Liberty Mutual Holding Company has reported a 55% jump in net income to $6.8bn for 2025, with underwriting results across its businesses exceeding targets set three years ago when the company was unprofitable. The insurer also outlined a strategic shift for 2026, focusing on scaling profitable operations rather than fixing underperforming ones.
“In 2026, a key focus is shifting from fixing to building taking what’s working and scaling it, leaning into our target segments and distribution, and growing only where returns meet our thresholds,” said Tim Sweeney, CEO, during the company’s investor conference call.
Liberty Mutual’s combined ratio for the year fell to 88.4, down 7.5 points from 2024’s 95.9. Both the U.S. Retail Markets operation covering personal lines and small commercial businesses and the Global Risk Solutions segment, which writes commercial and specialty insurance, reinsurance, and surety solutions, came in below their respective targets of 95 and 92.
Sweeney reflected on the turnaround: “We made these commitments with a clear recognition that the profitability we were generating at the time was not acceptable, neither for our business nor for the policyholders who depend upon us to keep our promises.”

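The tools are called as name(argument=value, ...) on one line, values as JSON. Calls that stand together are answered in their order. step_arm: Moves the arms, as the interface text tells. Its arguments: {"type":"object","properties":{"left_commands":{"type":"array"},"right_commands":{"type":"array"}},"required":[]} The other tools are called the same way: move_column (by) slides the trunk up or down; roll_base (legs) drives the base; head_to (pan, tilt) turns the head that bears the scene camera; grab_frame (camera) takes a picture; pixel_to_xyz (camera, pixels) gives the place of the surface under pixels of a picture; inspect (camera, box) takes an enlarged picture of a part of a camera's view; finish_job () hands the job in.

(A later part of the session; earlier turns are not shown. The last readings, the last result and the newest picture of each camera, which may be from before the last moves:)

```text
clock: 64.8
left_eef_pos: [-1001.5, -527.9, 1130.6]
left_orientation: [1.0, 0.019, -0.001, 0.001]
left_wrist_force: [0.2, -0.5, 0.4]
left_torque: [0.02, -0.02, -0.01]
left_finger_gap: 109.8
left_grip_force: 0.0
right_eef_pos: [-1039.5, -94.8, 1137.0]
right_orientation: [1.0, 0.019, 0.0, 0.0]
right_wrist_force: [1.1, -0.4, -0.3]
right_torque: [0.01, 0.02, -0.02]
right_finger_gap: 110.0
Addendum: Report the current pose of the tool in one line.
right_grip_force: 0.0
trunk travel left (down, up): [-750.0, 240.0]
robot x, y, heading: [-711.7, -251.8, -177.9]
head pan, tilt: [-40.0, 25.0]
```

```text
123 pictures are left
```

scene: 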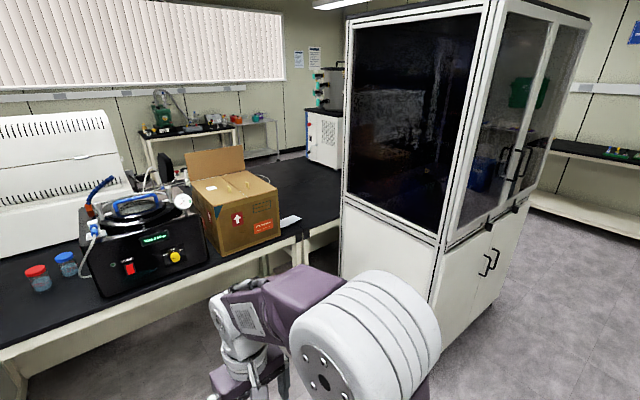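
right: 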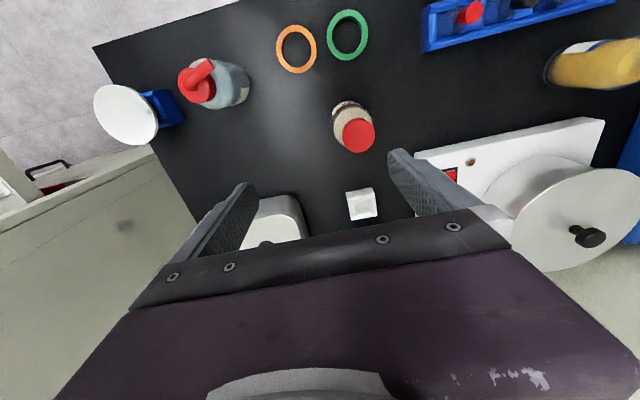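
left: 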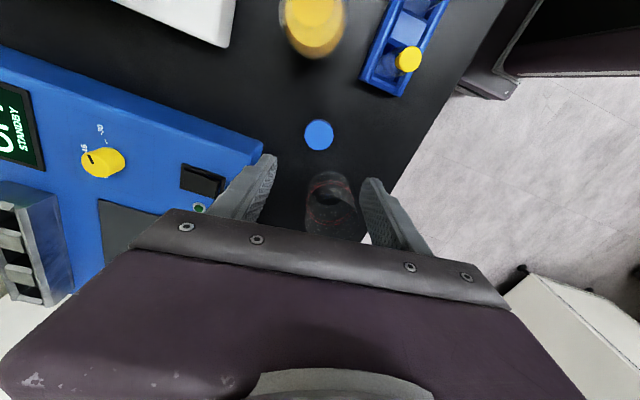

The full-year combined ratio improvements were largely driven by favourable prior-year loss development in personal auto liability and lower catastrophe losses. Underlying pre-tax operating income, excluding these factors, declined by $711m to $8.7bn due to higher commissions, advertising spend, and employee-related costs.
In the U.S. Retail Markets, the combined ratio dropped to 82.2, 10 points below 2024, supported by 6.1 points of favourable prior-year development and 3 points from lower catastrophe losses. The underlying combined ratio remained steady at 79.9, with a 4.5-point improvement in loss ratios offset by a 3.5-point rise in expenses.
Hamid Mirza, President of U.S. Retail Markets, said the business achieved sequential growth in policies in force, driven by record advertising and renewed agency partnerships. “Proven and sustainable profit has positioned us to continue momentum and pivot even further into profitable growth heading into 2026,” he noted.
Leadership changes were also announced. Matthew Moore, previously President of Underwriting for Global Risk Solutions, will replace Neeti Bhalla Johnson as President of the division. Moore highlighted a 10-point improvement in combined ratio since 2021 as a result of disciplined underwriting, portfolio management, and expense control.
Sweeney emphasised Liberty Mutual’s technology investments, particularly in AI, noting internal tools like Liberty GPT are designed to enhance underwriting, claims, and customer service workflows. “Our rollout is deliberate, broad enablement that lifts everyday productivity and decision support alongside targeted scale deployments… enhancing underwriting insight and workflow speed,” he said.
On capital deployment, Sweeney added: “We view ourselves as having a lot of degrees of freedom to invest what we need to invest in [AI] to make sure that we’re a winner in that space.”